In particular, Jones took issue with Scott's claim that "America is not a racist nation." 

"He lost a lot of African-Americans by the tens of millions when he said America is not a racist nation," Jones said. "You can say we are getting better, that we have come a long way ... but it is clear that this country is still struggling with racism."

"I thought he did himself a disservice by jumping that shark unnecessarily," added Jones.

Watch the moment:

10:59 p.m. ET, April 28, 2021

Fact check: Biden on his work on root causes of migration as vice president

From CNN's Priscilla Alvarez

President Biden said, "When I was vice president, the President asked me to focus on providing help needed to address the root causes of migration, and it helped keep people in their own countries instead of being forced to leave. The plan was working. But the last administration decided it was not worth it." 

Facts first: Biden didn’t specify the program, but it’s true that the Obama administration set up a program to provide safer pathways to the United States that was later terminated by then-President Trump.  

During his tenure as vice president, Biden led diplomatic efforts in Guatemala, Honduras and El Salvador after a growing number of unaccompanied minors from those countries began arriving in the US in 2014. The Central American Minors program was among the efforts.   

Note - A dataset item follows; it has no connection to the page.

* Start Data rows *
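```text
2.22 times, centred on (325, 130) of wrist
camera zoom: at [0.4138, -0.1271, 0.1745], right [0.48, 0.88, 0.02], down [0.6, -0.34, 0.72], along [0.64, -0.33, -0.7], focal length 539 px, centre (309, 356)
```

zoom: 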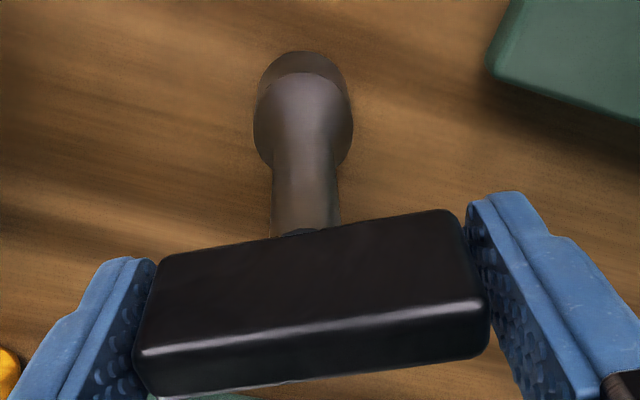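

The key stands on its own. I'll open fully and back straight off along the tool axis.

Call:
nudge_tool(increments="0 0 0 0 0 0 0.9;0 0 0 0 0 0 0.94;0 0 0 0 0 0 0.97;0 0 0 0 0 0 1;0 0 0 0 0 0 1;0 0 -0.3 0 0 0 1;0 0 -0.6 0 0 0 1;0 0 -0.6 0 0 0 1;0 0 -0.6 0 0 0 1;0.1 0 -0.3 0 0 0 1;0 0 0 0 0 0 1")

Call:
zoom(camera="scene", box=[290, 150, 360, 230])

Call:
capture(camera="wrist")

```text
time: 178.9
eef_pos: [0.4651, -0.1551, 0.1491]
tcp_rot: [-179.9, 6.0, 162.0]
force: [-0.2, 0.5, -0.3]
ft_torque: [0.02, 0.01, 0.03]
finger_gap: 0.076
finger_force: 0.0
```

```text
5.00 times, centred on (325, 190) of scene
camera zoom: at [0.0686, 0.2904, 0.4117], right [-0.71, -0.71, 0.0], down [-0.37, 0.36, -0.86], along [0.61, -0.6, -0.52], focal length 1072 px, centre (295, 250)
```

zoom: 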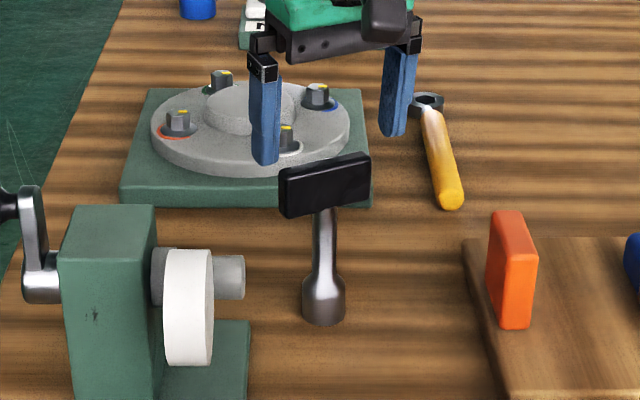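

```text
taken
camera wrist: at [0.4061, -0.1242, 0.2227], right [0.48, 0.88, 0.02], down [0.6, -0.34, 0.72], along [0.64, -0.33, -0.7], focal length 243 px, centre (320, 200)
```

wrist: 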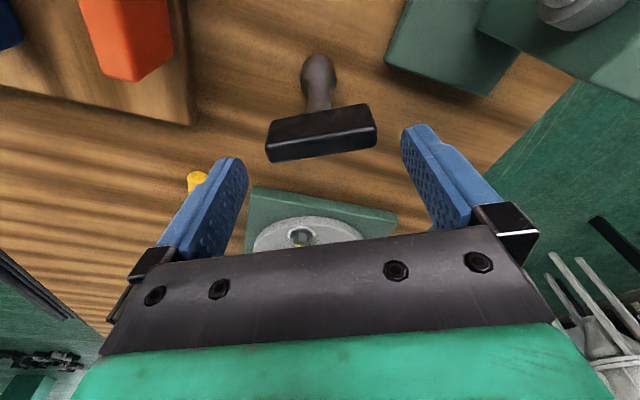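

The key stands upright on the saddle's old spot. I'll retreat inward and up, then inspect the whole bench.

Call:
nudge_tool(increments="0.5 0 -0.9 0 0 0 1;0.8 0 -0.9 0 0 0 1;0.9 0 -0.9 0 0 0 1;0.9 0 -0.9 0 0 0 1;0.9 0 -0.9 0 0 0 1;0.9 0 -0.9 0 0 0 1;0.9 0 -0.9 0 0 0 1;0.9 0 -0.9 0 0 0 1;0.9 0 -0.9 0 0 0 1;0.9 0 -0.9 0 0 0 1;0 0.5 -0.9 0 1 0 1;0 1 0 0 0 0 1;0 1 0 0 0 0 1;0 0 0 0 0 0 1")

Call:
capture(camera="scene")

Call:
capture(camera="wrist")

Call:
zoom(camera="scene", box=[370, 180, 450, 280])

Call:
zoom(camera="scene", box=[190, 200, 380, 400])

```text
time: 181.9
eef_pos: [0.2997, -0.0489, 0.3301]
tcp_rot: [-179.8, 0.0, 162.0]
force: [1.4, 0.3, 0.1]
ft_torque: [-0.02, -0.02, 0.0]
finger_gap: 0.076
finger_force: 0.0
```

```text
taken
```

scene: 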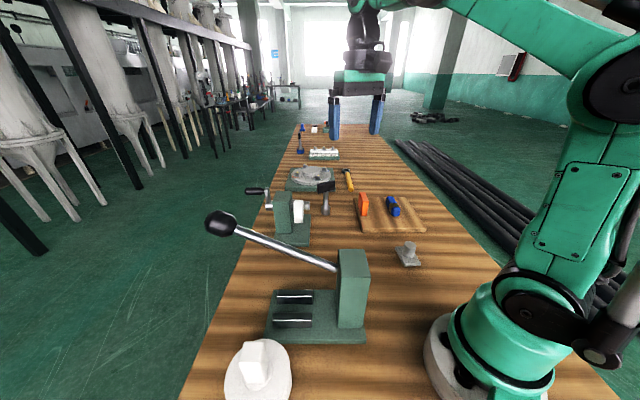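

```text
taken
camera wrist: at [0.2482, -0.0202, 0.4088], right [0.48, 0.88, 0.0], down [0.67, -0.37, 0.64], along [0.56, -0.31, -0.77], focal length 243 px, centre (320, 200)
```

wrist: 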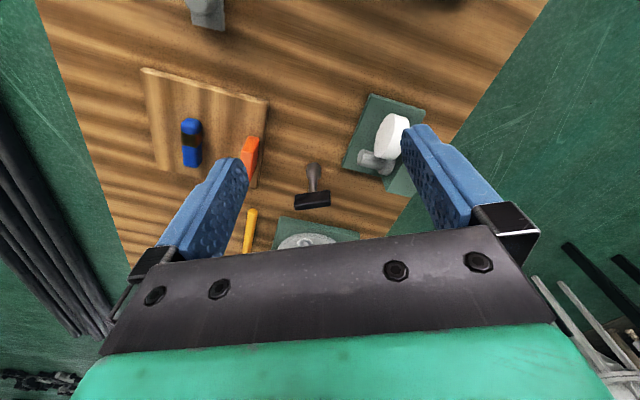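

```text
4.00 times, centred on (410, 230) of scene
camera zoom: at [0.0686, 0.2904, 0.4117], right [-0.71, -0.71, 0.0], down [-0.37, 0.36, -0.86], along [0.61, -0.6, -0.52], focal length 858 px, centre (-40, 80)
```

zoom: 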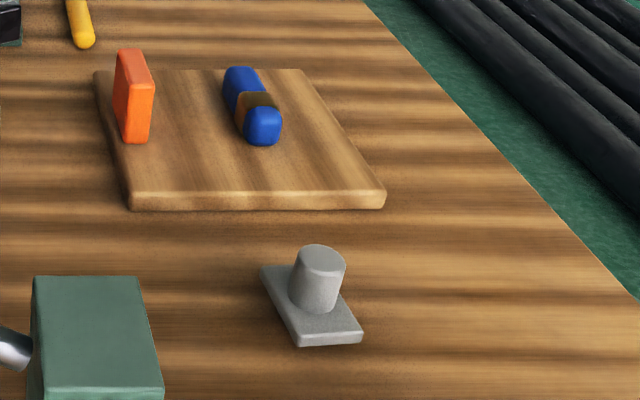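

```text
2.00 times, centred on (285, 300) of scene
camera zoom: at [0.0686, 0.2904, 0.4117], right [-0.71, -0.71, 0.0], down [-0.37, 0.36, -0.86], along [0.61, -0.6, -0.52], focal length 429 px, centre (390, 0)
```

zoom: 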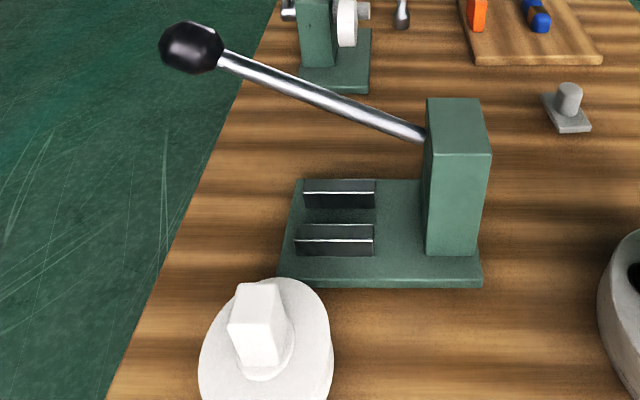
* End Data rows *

The program allowed children under the age of 21 with parents lawfully living in the US to seek entry into the country from their places of origin if they did not qualify for refugee protections but were still at risk of harm. It served as an alternative for parents who might otherwise turn to smugglers to bring their children to the US illegally. While it might not have helped “keep people in their own countries,” it was intended to keep them from being forced to try illegal, and dangerous, methods of immigration. 

There are mixed reviews on whether the program "was working," as Biden said, given the urgent situations some children were facing. In 2017, the Trump administration ended the program, making it difficult to assess its effectiveness since it had only been in place for a limited period of time.  

The Biden administration has since announced it is restarting the program.